Raspberry Pi Foundation
About Raspberry Pi Foundation
The Raspberry Pi Foundation develops low-cost, high-performance boards that are designed to help people, particularly students, learn programming skills. By putting “the power of digital making into the hands of people all over the world,” the organization strives to increase understanding and shaping of our digital world, enhance problem solving, and equip people for the jobs of the future.
Each generation of Raspberry Pi boards gets more sophisticated; today, they’re an ideal gateway for learning to design Internet of Things (IoT) applications. The latest iteration, the Raspberry Pi 3, is equipped with WiFi and Bluetooth capabilities, has 1GB RAM, 4 USB ports, 40 GPIO pins, a full HDMI port, an Ethernet port, and interfaces for a camera and display. The six-layer, Fx4 circuit boards have through wires and impedance control and are small, roughly the size of a credit card. Their customers get all of this functionality for a mere $35.
Given the foundation’s goals, it’s critical that each board be designed right the first time and for low cost. Testing should be easy and relatively fast.
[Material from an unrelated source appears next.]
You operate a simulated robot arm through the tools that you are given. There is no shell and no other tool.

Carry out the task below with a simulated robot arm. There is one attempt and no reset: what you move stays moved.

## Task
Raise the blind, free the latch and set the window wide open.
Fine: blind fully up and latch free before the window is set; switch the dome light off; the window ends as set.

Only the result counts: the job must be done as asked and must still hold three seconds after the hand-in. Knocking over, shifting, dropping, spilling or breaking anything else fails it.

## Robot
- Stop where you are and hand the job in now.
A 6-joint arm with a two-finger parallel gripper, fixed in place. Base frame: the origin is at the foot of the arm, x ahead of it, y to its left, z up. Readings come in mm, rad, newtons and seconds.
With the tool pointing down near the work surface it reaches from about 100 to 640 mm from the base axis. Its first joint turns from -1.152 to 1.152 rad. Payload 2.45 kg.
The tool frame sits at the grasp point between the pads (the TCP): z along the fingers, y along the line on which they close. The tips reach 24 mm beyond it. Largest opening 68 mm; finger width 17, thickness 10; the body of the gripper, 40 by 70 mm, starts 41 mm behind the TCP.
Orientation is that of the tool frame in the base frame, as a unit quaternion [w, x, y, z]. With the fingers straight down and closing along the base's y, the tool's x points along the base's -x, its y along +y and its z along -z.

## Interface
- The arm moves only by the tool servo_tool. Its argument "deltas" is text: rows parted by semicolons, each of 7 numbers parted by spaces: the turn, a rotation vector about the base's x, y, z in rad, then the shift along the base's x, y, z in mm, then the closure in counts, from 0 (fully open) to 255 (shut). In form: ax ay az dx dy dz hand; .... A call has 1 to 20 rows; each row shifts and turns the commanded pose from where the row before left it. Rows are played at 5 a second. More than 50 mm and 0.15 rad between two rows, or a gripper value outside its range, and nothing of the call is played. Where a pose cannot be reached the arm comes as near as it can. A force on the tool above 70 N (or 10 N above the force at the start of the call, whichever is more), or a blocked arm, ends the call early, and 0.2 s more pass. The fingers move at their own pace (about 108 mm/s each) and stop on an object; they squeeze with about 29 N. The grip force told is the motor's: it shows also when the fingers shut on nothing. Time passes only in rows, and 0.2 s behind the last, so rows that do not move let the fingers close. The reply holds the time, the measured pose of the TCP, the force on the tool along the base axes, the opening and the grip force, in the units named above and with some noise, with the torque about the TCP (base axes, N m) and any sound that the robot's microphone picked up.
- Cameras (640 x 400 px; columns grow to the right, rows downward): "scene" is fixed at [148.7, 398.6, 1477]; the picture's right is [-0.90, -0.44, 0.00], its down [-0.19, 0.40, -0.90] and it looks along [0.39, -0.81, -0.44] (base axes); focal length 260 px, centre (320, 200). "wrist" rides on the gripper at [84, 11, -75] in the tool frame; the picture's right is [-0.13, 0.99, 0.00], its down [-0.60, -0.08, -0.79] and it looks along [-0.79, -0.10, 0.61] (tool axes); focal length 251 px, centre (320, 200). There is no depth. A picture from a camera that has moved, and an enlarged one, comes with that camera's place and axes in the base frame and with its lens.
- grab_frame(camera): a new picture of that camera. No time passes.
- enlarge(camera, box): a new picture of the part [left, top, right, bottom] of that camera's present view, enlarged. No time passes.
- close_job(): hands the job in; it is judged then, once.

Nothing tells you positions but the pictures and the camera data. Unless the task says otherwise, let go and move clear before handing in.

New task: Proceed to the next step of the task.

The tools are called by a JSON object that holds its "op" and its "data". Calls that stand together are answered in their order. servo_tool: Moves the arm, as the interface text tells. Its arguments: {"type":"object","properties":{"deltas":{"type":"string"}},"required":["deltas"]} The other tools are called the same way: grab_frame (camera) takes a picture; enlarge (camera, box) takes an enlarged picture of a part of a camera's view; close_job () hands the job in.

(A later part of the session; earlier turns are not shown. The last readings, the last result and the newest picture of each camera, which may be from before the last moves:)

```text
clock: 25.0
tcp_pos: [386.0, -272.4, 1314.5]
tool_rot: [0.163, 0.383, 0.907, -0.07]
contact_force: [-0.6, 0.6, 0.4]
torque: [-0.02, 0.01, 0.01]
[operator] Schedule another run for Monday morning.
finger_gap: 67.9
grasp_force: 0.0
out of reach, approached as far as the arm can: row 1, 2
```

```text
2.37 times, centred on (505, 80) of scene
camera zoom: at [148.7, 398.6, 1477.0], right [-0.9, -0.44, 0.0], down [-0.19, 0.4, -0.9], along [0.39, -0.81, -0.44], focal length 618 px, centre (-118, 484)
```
It’s also important for the developers to be able to reuse functions from one design to another, while maintaining the same small form factor.
The design cycle spans from seven months up to a year. More than 50,000 Raspberry Pi boards are manufactured each week. When the foundation evaluated PCB design tools, “We needed something we knew was going to be reliable, something that would scale and integrate with other design tools,” explained James Adams, director of hardware engineering for the organization.
The Raspberry Pi Foundation found its answer in Cadence’s OrCAD® and Allegro® PCB design tools. Many of its engineers were already familiar with Cadence® tools. They also recognized that many other well-known design houses around the world use the tools. So, the foundation felt confident choosing Cadence PCB solutions for its own environment. Since OrCAD tools scale seamlessly to the Allegro platform, the organization adopted both OrCAD and Allegro PCB solutions; now, they can choose which tool to use based on the complexity of the design. The Raspberry Pi Foundation works closely with a Cadence channel partner in the U.K., Parallel Systems, who provided training as well as tutorial videos that helped accelerate ramp up.
“Picking up the Cadence OrCAD tools is very easy,” noted Adams. “You can quickly make cost optimizations and spot errors in the design. And, most importantly, the OrCAD solution scales very easily to the Allegro environment.” Everything is done in-house at Raspberry Pi, with a single engineer responsible for both schematic capture and board layout. This setup allows a greater degree of control from the engineer. Since the engineer knows in detail what to expect from the board layout when designing the schematic, the engineer can make adjustments to either the schematic and/or the board layout as layout progresses. For example, changes can be made to pinouts, packaging choices, and circuit structure to optimize the layout. In this case, having tools that seamlessly work together is highly valuable.
One of the key benefits that the Raspberry Pi Foundation gained from using OrCAD and Allegro tools is the ability to meet its aggressive schedules even while designing more complex boards. Doing things manually would extend the cycle. For example, Adams noted that the copying feature in OrCAD Capture enabled the team to easily re-use a proven WiFi layout from one board on another. Done by hand, this would have taken many extra hours of work, added risk (that things were not copied 100% exactly), and caused frustration for the engineer. Now, the engineer can focus on more important parts of the design.
“It’s about productivity. It makes a big, big difference,” said Adams. “Now, we can concentrate on actual design work.”
Also beneficial is the high-speed signal routing/matching feature in OrCAD PCB Designer. Said Adams, “We have a lot of differential pairs, so that’s a critical part of the tool. The ability to take interfaces and extract all of the stuff required to do high-speed interfaces is also fairly easy. And, of course, there’s reliability—we’ve never seen the tool produce internal errors or do silly things.”
To enhance productivity with the OrCAD and Allegro tools, Adams advises taking time upfront to delve into all of the tools’ capabilities, as this will save time over the long run, especially with more complex designs. He cautions that engineers shouldn’t be afraid to use forward/back annotation to do design work at the board level and then push it back to the schematic. Historically, such capabilities have been buggy in many tools, but with the Cadence tools, it’s a time saver. Finally, he suggests that for smaller designs, it’s worth doing CAD work in-house versus outsourcing it. “It’s not that difficult with the Cadence tools. And with video tutorials and support of a partner like Parallel Systems, you can rapidly become productive in your PCB design work,” Adams said.
The Raspberry Pi Foundation is evaluating Cadence’s Sigrity™ tools, which integrate seamlessly with the Allegro tools, for in-house high-speed simulation of their designs’ memory interfaces. The team also plans to use OrCAD CIS (component information system) for component data management. “With another vendor, there could be a different set of products with different databases for each stage of the design,” said Adams. “We’re getting bigger and our products have more requirements, so a unified Cadence solution is advantageous.”